(Prompt A): Retype the section of the source extract that opens with "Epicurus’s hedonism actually" and closes with "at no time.".

(Provided material):
★ ★ ★ ★

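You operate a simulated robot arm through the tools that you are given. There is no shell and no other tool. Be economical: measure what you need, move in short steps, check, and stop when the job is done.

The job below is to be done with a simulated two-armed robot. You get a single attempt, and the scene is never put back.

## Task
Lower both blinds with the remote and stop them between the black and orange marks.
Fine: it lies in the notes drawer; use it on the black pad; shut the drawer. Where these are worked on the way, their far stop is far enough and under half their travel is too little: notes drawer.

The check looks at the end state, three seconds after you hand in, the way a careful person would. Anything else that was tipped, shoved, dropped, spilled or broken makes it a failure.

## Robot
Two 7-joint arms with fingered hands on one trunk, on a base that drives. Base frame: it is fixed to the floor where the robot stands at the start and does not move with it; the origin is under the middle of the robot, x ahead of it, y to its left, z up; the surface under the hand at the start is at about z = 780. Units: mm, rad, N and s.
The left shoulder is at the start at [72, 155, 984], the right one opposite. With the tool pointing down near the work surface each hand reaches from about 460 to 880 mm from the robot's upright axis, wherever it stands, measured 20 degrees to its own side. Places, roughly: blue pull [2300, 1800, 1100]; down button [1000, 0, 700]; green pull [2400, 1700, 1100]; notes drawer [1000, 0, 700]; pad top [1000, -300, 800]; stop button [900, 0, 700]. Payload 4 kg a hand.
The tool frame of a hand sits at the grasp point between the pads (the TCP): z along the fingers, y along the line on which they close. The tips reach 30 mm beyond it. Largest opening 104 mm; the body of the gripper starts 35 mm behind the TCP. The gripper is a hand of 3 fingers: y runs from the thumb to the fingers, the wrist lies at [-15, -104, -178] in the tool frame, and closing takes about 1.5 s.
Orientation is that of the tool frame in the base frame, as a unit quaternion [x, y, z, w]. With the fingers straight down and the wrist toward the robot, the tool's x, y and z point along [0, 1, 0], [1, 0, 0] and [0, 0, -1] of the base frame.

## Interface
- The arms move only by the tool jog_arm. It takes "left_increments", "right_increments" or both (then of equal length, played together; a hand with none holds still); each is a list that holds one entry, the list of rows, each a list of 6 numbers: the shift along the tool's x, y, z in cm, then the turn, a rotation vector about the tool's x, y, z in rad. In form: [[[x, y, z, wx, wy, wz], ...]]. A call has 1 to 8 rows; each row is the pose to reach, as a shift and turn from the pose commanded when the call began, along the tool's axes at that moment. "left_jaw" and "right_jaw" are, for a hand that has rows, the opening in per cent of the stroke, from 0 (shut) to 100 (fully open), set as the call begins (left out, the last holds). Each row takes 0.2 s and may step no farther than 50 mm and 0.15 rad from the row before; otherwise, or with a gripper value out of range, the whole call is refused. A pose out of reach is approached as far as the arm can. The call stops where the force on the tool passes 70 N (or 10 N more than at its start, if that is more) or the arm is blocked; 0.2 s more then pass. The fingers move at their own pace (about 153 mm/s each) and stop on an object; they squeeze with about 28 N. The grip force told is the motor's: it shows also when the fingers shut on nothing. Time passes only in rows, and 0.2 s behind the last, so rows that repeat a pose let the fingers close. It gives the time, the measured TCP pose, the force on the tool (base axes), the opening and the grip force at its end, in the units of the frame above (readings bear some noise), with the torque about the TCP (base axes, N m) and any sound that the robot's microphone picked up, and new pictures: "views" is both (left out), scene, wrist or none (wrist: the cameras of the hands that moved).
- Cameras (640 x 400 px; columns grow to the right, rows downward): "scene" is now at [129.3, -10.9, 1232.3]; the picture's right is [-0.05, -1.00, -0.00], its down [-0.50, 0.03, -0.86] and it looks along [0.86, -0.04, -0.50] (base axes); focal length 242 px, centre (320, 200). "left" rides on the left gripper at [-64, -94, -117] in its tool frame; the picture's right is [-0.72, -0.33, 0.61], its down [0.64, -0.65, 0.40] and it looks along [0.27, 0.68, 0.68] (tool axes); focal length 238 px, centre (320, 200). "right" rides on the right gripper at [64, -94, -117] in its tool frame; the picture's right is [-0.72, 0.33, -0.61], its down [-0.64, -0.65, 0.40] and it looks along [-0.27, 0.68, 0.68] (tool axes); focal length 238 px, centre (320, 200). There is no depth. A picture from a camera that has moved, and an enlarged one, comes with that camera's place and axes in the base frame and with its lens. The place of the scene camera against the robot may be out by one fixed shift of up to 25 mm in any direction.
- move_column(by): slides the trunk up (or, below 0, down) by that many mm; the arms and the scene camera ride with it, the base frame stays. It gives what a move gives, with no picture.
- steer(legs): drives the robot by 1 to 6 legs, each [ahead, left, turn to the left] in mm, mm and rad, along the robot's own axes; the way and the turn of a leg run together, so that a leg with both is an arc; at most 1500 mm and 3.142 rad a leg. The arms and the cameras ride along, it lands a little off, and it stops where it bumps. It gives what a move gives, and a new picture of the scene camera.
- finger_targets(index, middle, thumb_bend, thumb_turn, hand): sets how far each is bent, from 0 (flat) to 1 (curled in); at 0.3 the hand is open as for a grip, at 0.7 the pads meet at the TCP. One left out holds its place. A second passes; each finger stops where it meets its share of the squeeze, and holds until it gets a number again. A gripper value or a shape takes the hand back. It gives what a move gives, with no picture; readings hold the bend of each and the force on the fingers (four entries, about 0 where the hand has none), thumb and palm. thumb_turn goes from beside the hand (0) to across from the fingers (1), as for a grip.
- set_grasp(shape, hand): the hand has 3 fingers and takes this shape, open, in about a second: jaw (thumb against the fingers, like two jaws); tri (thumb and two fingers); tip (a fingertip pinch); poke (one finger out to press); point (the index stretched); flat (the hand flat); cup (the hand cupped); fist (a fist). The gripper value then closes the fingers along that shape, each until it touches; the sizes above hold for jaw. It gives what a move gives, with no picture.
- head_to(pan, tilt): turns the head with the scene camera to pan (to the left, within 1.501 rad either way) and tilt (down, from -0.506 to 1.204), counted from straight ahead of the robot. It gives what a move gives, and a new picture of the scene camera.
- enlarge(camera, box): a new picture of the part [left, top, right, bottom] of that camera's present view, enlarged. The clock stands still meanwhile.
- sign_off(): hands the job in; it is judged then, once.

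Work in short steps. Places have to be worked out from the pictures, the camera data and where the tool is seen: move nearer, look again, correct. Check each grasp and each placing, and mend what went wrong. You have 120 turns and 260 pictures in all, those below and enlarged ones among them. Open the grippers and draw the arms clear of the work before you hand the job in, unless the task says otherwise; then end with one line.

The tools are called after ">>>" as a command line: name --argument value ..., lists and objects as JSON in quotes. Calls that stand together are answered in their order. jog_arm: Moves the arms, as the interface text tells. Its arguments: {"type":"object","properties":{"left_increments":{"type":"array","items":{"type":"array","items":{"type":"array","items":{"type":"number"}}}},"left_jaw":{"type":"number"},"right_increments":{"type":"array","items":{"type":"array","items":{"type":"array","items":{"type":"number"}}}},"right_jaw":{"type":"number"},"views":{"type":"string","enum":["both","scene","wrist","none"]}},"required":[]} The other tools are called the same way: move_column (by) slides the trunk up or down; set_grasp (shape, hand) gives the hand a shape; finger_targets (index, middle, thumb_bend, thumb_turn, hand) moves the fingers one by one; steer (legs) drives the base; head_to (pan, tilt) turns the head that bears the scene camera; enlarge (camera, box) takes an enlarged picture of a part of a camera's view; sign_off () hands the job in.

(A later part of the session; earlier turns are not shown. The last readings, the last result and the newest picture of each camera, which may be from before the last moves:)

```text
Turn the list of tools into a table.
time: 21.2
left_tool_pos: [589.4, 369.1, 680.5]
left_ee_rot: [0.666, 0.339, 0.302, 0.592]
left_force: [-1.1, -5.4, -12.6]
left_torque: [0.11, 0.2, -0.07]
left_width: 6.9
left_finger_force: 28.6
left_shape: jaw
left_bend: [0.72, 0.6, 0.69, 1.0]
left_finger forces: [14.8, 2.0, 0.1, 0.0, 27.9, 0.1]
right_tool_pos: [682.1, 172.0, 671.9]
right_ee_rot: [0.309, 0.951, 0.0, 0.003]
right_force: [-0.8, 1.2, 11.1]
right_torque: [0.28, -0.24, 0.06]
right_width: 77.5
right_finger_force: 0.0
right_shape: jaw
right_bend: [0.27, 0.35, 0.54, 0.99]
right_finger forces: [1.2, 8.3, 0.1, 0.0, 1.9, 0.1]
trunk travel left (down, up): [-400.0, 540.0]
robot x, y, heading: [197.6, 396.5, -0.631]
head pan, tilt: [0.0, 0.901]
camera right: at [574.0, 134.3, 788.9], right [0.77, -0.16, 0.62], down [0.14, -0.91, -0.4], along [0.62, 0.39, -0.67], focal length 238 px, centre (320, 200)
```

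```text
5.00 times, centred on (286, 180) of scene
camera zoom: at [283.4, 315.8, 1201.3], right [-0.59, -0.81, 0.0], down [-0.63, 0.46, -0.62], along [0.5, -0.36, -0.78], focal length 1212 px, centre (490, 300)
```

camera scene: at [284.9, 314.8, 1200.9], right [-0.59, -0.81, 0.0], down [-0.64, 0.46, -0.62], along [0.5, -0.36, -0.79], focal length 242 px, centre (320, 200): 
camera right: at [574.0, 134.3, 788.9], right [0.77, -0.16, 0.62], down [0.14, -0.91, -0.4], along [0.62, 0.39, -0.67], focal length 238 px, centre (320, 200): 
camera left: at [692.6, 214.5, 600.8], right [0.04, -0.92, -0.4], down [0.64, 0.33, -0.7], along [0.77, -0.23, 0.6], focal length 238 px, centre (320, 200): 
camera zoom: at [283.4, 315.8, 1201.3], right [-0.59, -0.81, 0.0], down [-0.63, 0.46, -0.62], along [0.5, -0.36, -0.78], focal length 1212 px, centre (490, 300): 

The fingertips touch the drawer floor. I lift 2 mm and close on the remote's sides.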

★ ★ ★ ★

(Source extract):
Tag Archives: hedonism

John Stuart Mill

In his views of life he partook of the character of the Stoic, the Epicurean, and the Cynic. In his personal character the Stoic predominated: his standard of morals was Epicurean, in so far as that it was utilitarian, taking as the sole test of right and wrong, the tendency of actions to produce pleasure or pain. But he had (and this was the Cynic element) scarcely any belief in pleasure: at least in his later years, of which alone on this subject I can speak confidently. He deemed very few pleasures worth the price which at all events in the present state of society, must be paid for them. The greatest miscarriages in life he considered attributable to the overvaluing of pleasures. Accordingly, temperance in the large sense intended by the Greek philosophers—stopping short at the point of moderation in all indulgences—was with him as with them, almost the cardinal point of moral precept.

John Stuart Mill, Autobiography, in The Collected Works of John Stuart Mill, Toronto, 1988, vol. 1, p. 48

Nick Bostrom

Consider an AI that has hedonism as its final goal, and which would therefore like to tile the universe with “hedonium” (matter organized in a configuration that is optimal for the generation of pleasurable experience). To this end, the AI might produce computronium (matter organized in a configuration that is optimal for computation) and use it to implement digital minds in states of euphoria. In order to maximize efficiency, the AI omits from the implementation any mental faculties that are not essential for the experience of pleasure, and exploits any computational shortcuts that according to its definition of pleasure do not vitiate the generation of pleasure. For instance, the AI might confine its simulation to reward circuitry, eliding faculties such as a memory, sensory perception, executive function, and language; it might simulate minds at a relatively coarse-grained level of functionality, omitting lower-level neuronal processes; it might replace commonly repeated computations with calls to a lookup table; or it might put in place some arrangement whereby multiple minds would share most parts of their underlying computational machinery (their “supervenience bases” in philosophical parlance). Such tricks could greatly increase the quantity of pleasure producible with a given amount of resources.

Nick Bostrom, Superintelligence: Paths, Dangers, Strategies, Oxford, 2014, p. 140

Daniel Gilbert

Nozick’s “happiness machine” problem is a popular among academics, who generally fail to consider three things. First, who says that no one would want to be hooked up? The world is full of people who want happiness and don’t care one bit about whether it is “well deserved.” Second, those who claim that they would not agree to be hooked up may already be hooked up. After all, the deal is that you forget your previous decision. Third, no one can really answer this question because it requires them to imagine a future state in which they do not know the very thing they are currently contemplating.

Daniel Gilbert, Stumbling on Happiness, New York, 2005, p. 244, n. 16

John Broome

Epicurus’s hedonism actually implies that death normally harms you. Epicurus thinks it implies the opposite, but he is mistaken. He is right that there is no time when death harms you, but it does not follow that death does not harm you. It may harm you, even though it harms you at no time.

★ ★ ★ ★

(Prompt B): The lines to be given again exactly are those from the one containing "Two 7-joint arms" up to and including the one containing "The left shoulder". Use a numbered list and skip empty lines.

(Exercise output A):
Epicurus’s hedonism actually implies that death normally harms you. Epicurus thinks it implies the opposite, but he is mistaken. He is right that there is no time when death harms you, but it does not follow that death does not harm you. It may harm you, even though it harms you at no time.

(Exercise output B):
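1. Two 7-joint arms with fingered hands on one trunk, on a base that drives. Base frame: it is fixed to the floor where the robot stands at the start and does not move with it; the origin is under the middle of the robot, x ahead of it, y to its left, z up; the surface under the hand at the start is at about z = 780. Units: mm, rad, N and s.
2. The left shoulder is at the start at [72, 155, 984], the right one opposite. With the tool pointing down near the work surface each hand reaches from about 460 to 880 mm from the robot's upright axis, wherever it stands, measured 20 degrees to its own side. Places, roughly: blue pull [2300, 1800, 1100]; down button [1000, 0, 700]; green pull [2400, 1700, 1100]; notes drawer [1000, 0, 700]; pad top [1000, -300, 800]; stop button [900, 0, 700]. Payload 4 kg a hand.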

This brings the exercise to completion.